Collect every line below that contains the word "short".
[begin Dataset extract]
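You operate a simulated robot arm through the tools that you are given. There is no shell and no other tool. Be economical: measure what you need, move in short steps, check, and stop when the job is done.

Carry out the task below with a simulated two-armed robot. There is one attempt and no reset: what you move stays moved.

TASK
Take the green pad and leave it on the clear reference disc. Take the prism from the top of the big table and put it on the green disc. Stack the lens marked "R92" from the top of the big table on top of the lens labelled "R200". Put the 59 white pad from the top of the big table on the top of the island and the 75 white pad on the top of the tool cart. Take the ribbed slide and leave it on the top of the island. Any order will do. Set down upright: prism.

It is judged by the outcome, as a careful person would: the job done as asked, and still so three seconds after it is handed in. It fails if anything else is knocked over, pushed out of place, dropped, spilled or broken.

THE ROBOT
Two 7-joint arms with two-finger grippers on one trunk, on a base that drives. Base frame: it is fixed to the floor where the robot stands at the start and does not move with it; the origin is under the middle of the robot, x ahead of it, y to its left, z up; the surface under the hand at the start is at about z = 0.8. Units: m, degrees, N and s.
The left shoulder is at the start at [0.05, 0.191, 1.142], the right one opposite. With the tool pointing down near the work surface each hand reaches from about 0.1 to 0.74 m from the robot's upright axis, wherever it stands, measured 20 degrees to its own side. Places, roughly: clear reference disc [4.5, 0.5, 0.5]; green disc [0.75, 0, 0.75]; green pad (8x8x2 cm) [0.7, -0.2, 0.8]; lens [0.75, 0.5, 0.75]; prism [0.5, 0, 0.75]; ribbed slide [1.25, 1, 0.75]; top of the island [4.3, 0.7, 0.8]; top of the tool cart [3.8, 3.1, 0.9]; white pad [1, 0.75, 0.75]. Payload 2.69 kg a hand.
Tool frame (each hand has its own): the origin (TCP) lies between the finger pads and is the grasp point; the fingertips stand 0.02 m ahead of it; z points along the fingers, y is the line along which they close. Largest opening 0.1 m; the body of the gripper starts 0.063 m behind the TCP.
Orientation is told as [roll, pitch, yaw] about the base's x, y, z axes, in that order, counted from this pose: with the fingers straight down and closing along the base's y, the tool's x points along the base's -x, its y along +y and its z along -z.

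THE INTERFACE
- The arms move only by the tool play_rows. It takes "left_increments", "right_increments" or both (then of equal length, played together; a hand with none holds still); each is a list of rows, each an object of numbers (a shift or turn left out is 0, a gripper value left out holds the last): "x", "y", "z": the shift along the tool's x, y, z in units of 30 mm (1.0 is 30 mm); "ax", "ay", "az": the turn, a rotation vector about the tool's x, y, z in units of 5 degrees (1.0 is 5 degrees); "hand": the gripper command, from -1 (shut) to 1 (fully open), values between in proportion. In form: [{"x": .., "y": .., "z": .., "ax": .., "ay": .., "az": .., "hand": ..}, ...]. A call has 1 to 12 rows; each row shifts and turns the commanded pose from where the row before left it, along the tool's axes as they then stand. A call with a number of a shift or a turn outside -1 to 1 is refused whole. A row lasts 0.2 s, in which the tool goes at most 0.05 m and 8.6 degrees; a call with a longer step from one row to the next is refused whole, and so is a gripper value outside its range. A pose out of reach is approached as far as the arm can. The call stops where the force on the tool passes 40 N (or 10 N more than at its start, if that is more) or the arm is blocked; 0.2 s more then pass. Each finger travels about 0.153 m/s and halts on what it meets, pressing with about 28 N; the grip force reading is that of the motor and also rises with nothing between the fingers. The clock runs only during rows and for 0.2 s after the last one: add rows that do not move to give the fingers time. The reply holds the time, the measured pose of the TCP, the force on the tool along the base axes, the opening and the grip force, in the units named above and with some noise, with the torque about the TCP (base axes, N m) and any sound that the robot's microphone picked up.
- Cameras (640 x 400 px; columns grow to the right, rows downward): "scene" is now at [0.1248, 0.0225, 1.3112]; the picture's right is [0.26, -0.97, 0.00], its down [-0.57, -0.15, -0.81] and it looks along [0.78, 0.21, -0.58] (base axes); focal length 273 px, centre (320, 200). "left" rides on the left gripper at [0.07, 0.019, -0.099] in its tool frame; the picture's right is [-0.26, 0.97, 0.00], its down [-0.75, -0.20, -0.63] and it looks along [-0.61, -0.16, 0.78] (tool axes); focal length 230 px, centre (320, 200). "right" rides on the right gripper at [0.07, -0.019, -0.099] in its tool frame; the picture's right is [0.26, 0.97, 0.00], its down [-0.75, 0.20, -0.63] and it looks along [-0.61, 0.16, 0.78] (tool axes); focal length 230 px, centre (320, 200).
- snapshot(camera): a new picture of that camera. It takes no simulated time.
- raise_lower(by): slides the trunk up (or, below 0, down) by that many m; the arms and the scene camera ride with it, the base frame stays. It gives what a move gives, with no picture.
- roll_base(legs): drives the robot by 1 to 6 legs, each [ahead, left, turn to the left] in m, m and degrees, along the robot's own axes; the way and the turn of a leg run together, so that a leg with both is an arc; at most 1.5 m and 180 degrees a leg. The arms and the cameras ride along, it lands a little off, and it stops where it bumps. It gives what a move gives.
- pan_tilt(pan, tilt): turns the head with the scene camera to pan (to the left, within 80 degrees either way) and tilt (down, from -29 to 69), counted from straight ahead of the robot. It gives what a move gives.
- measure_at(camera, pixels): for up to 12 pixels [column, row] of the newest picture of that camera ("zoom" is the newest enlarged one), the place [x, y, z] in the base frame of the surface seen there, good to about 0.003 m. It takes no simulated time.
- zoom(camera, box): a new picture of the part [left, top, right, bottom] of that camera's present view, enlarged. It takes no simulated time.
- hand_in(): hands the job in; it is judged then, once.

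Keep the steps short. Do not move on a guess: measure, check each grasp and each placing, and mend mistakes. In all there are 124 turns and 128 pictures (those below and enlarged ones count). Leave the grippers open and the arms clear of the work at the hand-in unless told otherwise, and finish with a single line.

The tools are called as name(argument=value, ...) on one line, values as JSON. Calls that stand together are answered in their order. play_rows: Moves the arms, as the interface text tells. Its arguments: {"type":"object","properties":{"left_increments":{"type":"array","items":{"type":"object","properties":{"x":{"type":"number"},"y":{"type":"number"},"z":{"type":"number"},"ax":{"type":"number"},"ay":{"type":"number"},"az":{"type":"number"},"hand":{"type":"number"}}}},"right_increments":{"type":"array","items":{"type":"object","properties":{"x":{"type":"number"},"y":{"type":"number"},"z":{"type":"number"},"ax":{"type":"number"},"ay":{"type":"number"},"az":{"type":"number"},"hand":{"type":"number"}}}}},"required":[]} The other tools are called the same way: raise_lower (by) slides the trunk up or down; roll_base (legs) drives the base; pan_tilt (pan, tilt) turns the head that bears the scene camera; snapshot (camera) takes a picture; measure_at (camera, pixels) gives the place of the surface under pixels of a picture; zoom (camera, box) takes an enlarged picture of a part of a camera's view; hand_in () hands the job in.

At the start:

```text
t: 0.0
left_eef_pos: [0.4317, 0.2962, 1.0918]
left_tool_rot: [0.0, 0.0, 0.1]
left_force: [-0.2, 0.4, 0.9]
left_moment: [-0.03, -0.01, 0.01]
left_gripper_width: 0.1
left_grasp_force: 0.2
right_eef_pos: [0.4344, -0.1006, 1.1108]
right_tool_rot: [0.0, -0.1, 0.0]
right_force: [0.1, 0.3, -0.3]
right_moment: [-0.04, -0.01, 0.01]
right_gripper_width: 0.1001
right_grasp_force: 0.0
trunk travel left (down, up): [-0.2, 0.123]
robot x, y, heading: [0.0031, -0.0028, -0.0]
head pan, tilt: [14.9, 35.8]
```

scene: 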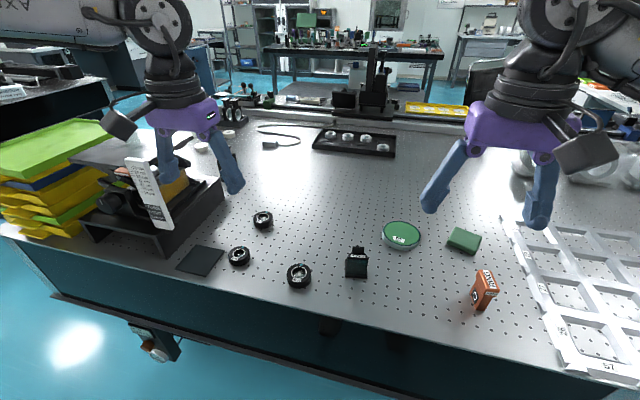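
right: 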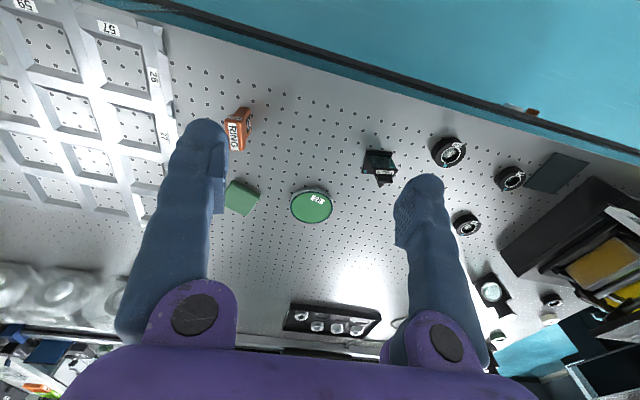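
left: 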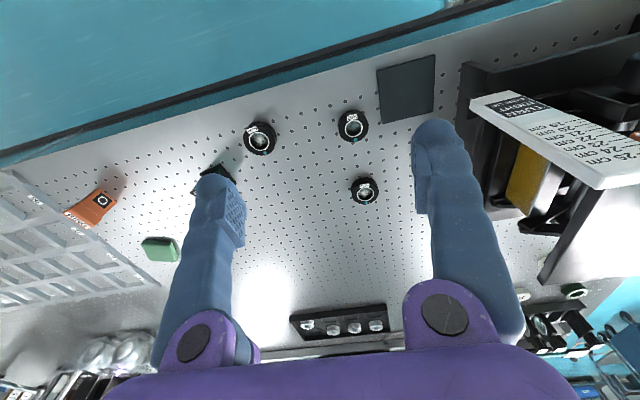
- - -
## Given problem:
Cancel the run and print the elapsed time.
[end Dataset extract]
## Written response:
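You operate a simulated robot arm through the tools that you are given. There is no shell and no other tool. Be economical: measure what you need, move in short steps, check, and stop when the job is done.
Keep the steps short. Do not move on a guess: measure, check each grasp and each placing, and mend mistakes. In all there are 124 turns and 128 pictures (those below and enlarged ones count). Leave the grippers open and the arms clear of the work at the hand-in unless told otherwise, and finish with a single line.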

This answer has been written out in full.